Stated goal: Copy whichever lines contain the string "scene".

-.-.-

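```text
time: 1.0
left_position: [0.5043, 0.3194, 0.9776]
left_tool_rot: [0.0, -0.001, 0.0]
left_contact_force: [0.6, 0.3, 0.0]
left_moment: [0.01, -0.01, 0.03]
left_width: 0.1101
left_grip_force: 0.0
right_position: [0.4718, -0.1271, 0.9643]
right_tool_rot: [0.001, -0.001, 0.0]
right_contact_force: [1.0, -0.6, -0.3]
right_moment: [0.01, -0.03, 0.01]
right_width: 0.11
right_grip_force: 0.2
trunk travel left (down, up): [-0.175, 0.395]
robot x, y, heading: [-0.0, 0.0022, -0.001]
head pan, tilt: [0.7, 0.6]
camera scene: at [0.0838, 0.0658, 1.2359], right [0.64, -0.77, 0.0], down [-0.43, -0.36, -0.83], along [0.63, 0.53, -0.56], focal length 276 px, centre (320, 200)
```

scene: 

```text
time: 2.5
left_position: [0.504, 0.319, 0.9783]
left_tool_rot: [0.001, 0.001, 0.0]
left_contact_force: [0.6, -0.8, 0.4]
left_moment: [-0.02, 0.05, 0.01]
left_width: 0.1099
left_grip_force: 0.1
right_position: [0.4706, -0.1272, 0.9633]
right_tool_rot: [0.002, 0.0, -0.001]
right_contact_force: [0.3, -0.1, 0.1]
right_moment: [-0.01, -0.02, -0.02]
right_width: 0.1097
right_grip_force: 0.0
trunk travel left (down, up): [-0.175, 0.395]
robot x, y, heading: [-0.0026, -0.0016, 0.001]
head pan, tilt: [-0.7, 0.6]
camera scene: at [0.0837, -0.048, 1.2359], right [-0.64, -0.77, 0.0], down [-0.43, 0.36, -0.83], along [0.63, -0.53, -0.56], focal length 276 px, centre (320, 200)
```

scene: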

-.-.-

Full output:
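camera scene: at [0.0838, 0.0658, 1.2359], right [0.64, -0.77, 0.0], down [-0.43, -0.36, -0.83], along [0.63, 0.53, -0.56], focal length 276 px, centre (320, 200)
scene: 
camera scene: at [0.0837, -0.048, 1.2359], right [-0.64, -0.77, 0.0], down [-0.43, 0.36, -0.83], along [0.63, -0.53, -0.56], focal length 276 px, centre (320, 200)
scene: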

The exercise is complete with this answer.